It seems inevitable that just when it seems like you’ve got a handle on things, bam! Something happens to knock you on your butt and really put you on rocky ground.
It turns out yesterday was my day for it.
I’m losing my job in ten days. Well, nine now. The restaurant where I work is closing its doors because the private owner of it doesn’t want to mess with being the owner of a restaurant anymore. Apparently, we should be grateful for any kind of notice. The other one he owns received no notice; they closed as usual one night and then were told they were jobless.
I’m angry and disappointed the general manager didn’t tell us what has been going on behind closed doors for the last month, give us a heads up that we might be in trouble and maybe shouldn’t make any big, unnecessary purchases (like engagement rings) right now. It’s a small staff and it’s more like a family than your typical workplace. I understand she was in a tough position, but jeez. She says the owner refused to let her, but we all know he’s a huge jerk. I expected more out of her. She didn’t even call an employee meeting to tell us. I found out when I came for my shift and one of my co-workers asked if I had brought any alcohol.
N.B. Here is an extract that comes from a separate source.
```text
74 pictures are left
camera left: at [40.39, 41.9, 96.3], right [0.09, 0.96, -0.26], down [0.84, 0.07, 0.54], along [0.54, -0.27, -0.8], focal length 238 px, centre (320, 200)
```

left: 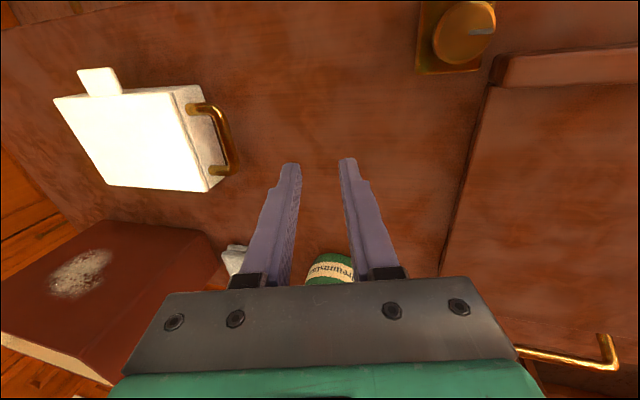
I’m worried about rent and bills and diapers and toilet paper. I’m worried about how I’m going to feed my family next month. I’m considering taking back the rings we bought less than a week ago, even though the mister of this equation is staunchly refusing to consider that option. They’re just rings, and we don’t need them.
I’m nervous about finding a new job in a small town where places to work have dwindled for years, where rarely is the pay above minimum wage, a decent number of hours is hard to come by, and our most newsworthy occurrence in years is the recent, mind-boggling number of overdoses and deaths caused by heroin use.
I’m sad that maybe moving out of town for more job opportunities and less prevalent drug use might be the best option now. I really don’t want to do that, but my family comes first. I have two young, impressionable daughters to think about.
And it’s hard to admit all this. Hard to admit that right now, I don’t have any answers other than to put my resume together, go pound the pavement, and hope for the best.
It’s all I can do right now. Wish me luck.